My best friend Freddy got a skateboard from Skates on Haight in San Francisco. We were the only two skateboarders in school. I took to skateboarding and fell in love with it right away. The next thing you know we’re going downtown, and then we’re meeting Rodney Smith and Bruno Musso from SHUT Skateboards. And then I met Gizmo, Justin Pierce, and Loki. The way it grew was so natural.
We were the colors of Benetton - a bunch of colorful kids skating together. Cops and security guards didn’t know how to deal with us: “Wait, so this Chinese guy, this black guy, this Spanish guy and this white guy are all together, what are they doing?” We weren’t a gang. We were just a bunch of kids on skateboards. “Who’s this mixed bag of kids fucking up this building?”
But the place that brought the world of New York together was the Brooklyn Banks. It was like finding the Pyramids. We figured it all out, skating this brick wave. Soon everyone from every part of the city was there.
But the shops were the glue, and the history of the skateshop is a home, a clubhouse.

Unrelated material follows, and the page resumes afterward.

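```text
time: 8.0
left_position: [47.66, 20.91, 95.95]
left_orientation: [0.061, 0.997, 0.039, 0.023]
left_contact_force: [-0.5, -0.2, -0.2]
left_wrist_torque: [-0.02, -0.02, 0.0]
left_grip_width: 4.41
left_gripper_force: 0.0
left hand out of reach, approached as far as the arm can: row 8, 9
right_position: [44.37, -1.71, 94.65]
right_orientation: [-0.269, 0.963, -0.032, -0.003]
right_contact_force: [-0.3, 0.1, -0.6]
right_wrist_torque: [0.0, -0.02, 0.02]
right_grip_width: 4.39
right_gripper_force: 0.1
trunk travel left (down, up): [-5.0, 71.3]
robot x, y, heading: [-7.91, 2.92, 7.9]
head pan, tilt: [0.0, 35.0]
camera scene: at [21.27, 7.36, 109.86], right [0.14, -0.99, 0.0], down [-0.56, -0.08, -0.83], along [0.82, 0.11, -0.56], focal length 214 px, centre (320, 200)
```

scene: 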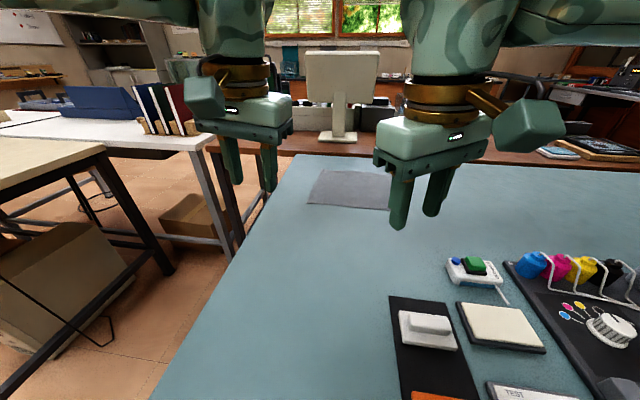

There was Soho Skates, Ann was the owner, and we called her Soho Ann. And then Steve Schwartz opened up Skate N.Y.C. in ‘88 or ‘89. Before Supreme, we had all these places to hang.
As a crew we had no plans beyond “maybe we’ll go to California.” And the next thing you know I got a ticket, I got sponsored, and I’m off to San Diego. And it’s “oh shit, I’m skating with the people in the skate video, with all the pros, and they know about me - how do they know about me?” It was odd, because everything was so brand new.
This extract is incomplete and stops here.